Requirements>
Retype the section of the passage shown that opens with "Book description" and closes with "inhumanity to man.".
═════ Passage shown
Book description
A shattering history of the last hundred years of genocidal war which
won the Pulitzer Prize for Non-fiction 2003.
'The United States has never in its history intervened to stop genocide
and has in fact rarely even made a point of condemning it as it occurred.'
In this convincing and definitive interrogation of the last century of
American history and foreign policy, Samantha Power draws upon
declassified documents, private papers, unprecedented interviews and her
own reporting from the modern killing fields to tell the story of
American indifference and American courage in the face of man's
inhumanity to man.
══════════
═════ Record excerpts
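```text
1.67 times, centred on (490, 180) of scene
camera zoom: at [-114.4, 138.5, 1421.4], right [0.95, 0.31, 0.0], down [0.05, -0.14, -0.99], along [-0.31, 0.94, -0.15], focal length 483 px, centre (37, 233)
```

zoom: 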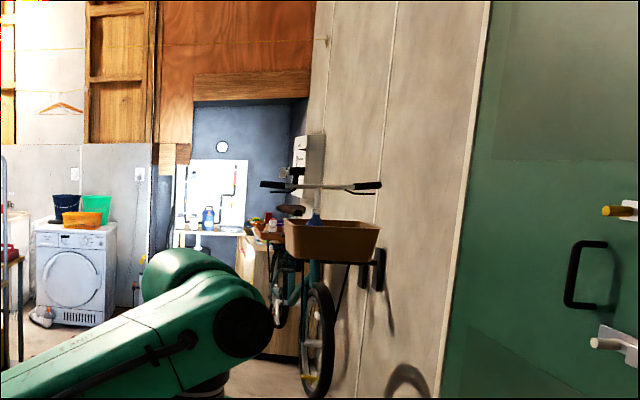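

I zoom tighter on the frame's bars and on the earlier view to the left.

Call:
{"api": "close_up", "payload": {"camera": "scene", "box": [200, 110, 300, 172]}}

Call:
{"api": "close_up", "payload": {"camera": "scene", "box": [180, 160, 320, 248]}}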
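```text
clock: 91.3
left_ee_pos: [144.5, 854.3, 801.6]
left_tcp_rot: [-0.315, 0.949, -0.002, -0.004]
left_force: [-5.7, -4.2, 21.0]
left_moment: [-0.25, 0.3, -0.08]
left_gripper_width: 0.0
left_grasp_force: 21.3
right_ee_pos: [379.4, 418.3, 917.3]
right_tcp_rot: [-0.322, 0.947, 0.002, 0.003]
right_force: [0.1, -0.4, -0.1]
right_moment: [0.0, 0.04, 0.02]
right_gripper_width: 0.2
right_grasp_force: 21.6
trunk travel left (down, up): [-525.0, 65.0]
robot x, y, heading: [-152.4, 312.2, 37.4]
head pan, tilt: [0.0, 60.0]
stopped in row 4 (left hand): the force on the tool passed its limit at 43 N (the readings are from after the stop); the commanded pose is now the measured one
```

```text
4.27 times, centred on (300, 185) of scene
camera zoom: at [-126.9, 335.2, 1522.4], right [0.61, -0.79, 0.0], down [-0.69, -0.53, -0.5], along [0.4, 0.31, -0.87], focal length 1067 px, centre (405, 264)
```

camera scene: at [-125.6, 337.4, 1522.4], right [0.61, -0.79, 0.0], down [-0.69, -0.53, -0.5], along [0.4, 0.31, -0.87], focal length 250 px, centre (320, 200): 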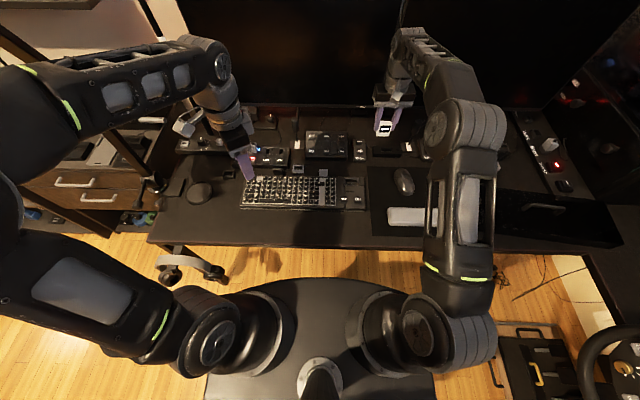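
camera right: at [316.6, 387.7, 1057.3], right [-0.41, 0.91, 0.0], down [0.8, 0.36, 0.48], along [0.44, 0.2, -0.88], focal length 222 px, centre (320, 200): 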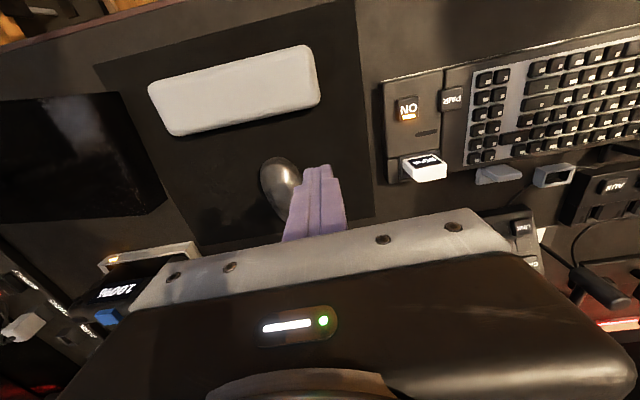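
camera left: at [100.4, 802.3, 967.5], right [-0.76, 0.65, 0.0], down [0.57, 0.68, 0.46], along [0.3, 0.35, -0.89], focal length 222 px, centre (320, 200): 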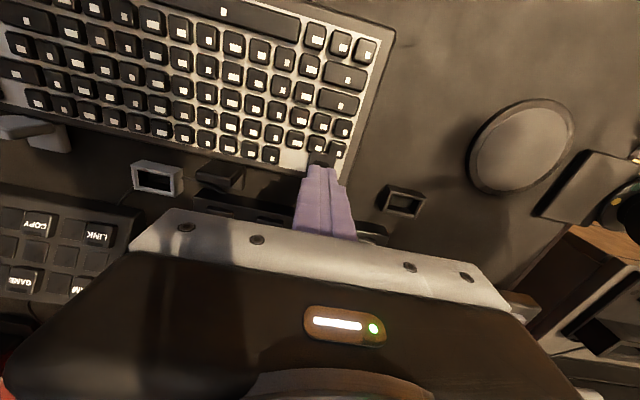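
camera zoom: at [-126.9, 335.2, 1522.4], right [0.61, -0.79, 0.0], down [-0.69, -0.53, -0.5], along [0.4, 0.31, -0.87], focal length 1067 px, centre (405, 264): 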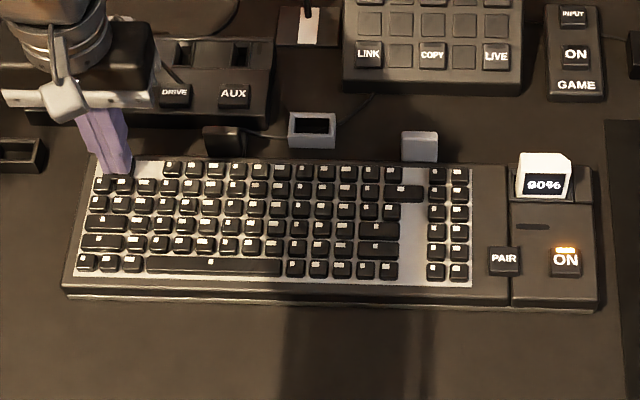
══════════
Result>
Book description
A shattering history of the last hundred years of genocidal war which
won the Pulitzer Prize for Non-fiction 2003.
'The United States has never in its history intervened to stop genocide
and has in fact rarely even made a point of condemning it as it occurred.'
In this convincing and definitive interrogation of the last century of
American history and foreign policy, Samantha Power draws upon
declassified documents, private papers, unprecedented interviews and her
own reporting from the modern killing fields to tell the story of
American indifference and American courage in the face of man's
inhumanity to man.